In 2016, Renault became the second-best selling brand in Europe, after VW, and the group’s global sales in 2017 reached a high of 3.76 million, growing 8.5 percent to beat the market by more than six percentage points.
There have been a few bumps in Ghosn’s road. In 2011, his longtime lieutenant Patrick Pelata left Renault after three executives were falsely accused of industrial espionage. Two years later, chief operating officer Carlos Tavares, now CEO of PSA Group, left after publicly expressing his desire to run his own car company.
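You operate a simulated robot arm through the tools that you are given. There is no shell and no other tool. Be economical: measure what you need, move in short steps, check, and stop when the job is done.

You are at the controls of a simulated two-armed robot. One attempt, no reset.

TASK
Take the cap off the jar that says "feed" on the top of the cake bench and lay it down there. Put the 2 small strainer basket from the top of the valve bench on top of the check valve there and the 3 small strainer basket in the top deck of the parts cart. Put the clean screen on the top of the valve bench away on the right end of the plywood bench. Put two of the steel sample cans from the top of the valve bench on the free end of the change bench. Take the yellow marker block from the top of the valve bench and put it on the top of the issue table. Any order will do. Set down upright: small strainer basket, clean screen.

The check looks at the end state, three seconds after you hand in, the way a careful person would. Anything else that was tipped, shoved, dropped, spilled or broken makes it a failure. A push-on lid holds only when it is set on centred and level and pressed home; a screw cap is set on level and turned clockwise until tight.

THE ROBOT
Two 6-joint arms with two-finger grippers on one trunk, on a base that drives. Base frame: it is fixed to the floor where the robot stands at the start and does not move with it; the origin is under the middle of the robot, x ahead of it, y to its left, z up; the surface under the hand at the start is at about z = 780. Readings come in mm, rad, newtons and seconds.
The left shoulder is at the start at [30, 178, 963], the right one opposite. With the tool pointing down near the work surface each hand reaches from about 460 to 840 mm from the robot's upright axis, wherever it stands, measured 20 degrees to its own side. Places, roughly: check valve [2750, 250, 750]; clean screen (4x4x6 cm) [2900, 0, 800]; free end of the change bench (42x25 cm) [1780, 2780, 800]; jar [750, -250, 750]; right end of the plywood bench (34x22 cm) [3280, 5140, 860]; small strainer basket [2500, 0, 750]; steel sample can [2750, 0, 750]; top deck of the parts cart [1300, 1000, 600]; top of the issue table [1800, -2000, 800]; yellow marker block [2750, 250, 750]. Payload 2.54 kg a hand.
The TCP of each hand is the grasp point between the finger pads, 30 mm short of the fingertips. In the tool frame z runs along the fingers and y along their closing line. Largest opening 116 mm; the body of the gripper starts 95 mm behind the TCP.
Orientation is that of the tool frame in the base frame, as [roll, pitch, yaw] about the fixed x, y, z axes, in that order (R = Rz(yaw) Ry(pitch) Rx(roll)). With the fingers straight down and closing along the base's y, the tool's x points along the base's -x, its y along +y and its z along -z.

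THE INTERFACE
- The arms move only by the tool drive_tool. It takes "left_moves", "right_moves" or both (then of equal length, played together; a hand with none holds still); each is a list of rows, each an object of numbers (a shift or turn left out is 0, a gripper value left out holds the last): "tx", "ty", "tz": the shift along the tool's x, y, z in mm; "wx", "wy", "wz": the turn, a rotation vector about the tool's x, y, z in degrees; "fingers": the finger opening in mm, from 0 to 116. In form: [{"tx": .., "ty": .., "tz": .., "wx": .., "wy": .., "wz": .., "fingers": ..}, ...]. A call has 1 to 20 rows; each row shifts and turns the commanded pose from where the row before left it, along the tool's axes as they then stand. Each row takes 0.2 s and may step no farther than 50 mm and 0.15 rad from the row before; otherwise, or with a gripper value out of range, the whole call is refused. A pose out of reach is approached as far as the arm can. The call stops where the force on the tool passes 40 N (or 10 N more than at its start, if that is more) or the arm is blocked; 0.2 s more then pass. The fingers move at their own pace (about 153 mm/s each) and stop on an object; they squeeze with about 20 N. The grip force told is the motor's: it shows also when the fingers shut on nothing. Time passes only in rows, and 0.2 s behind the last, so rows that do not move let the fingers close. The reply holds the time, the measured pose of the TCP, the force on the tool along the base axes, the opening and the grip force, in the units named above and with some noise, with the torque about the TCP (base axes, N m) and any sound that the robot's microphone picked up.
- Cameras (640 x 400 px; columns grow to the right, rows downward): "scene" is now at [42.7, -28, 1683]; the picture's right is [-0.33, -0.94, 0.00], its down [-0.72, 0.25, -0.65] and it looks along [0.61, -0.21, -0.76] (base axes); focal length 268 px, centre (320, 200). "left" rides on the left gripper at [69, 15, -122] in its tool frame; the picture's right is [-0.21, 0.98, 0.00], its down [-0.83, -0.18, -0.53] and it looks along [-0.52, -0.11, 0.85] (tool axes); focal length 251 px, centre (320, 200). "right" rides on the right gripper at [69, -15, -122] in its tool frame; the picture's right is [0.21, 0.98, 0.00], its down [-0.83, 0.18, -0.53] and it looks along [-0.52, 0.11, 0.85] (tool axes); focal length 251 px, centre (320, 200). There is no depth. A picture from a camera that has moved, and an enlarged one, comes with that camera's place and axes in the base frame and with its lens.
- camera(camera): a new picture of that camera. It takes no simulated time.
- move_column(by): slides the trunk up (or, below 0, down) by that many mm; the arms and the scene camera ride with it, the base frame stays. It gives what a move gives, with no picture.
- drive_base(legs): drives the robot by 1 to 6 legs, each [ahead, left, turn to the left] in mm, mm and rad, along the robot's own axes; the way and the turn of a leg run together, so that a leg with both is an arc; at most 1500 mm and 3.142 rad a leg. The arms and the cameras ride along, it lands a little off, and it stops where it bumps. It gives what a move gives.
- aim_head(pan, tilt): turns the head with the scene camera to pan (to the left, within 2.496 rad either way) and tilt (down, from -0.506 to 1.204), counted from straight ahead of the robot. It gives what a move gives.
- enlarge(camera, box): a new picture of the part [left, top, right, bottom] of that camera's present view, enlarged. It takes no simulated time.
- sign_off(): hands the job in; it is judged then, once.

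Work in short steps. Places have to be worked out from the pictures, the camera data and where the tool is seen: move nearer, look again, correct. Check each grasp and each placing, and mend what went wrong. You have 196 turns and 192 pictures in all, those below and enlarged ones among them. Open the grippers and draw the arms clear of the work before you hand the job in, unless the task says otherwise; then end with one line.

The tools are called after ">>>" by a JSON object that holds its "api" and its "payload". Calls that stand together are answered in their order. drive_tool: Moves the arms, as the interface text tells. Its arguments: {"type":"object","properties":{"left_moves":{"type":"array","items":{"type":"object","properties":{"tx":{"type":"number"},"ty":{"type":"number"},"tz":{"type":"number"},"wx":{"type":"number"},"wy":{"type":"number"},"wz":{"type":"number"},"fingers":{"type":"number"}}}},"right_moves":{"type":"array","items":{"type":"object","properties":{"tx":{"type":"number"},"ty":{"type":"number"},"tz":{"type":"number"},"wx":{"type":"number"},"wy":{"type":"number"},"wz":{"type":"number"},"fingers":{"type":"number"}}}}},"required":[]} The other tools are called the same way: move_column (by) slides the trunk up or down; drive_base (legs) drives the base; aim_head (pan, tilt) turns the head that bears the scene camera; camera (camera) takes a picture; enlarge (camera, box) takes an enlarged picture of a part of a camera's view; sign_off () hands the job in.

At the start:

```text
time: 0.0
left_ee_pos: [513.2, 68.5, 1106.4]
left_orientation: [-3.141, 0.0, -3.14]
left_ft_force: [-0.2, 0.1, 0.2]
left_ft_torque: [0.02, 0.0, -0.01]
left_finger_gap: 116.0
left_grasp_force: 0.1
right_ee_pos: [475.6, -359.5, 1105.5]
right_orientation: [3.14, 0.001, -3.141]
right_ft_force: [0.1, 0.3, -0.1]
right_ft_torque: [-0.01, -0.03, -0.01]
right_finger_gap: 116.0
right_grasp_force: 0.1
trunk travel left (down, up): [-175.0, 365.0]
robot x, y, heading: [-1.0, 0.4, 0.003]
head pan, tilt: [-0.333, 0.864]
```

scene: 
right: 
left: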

Ghosn has also clashed with the French government over issues of his pay, and the alliance’s corporate structure.
Last year, he dismissed reports that the alliance was setting up a secret bonus compensation pool, saying that the plan had come, unsolicited, from an outside financial adviser.
None of those events managed to seriously ding Ghosn’s armor — though there were signs that his influence was waning — and he appeared to be orchestrating his own departure, on his terms, as he neared the usual retirement age.
“Leading takes a lot of stamina,” Ghosn said in an interview with consulting firm McKinsey in 2012. “I became CEO at 45, and I was working like a beast. You think, ‘So I work 15 or 16 hours a day; who cares?’ But you can’t do that when you are 60 or 65.”
Earlier this year, Ghosn was appointed CEO at Renault for another four-year term, but he agreed to take 20 percent pay cut and focus more on strengthening the alliance for his eventual departure. Ghosn also passed day-to-day duties at Renault to Thierry Bollore, who was promoted to COO.
He said in an interview with Automotive News Europe in October this year that he would complete his work to build up the alliance and create a succession plan “sooner rather than later,” and would not serve out his full term at Renault. “I personally am not worried that the alliance will survive after I leave,” he said.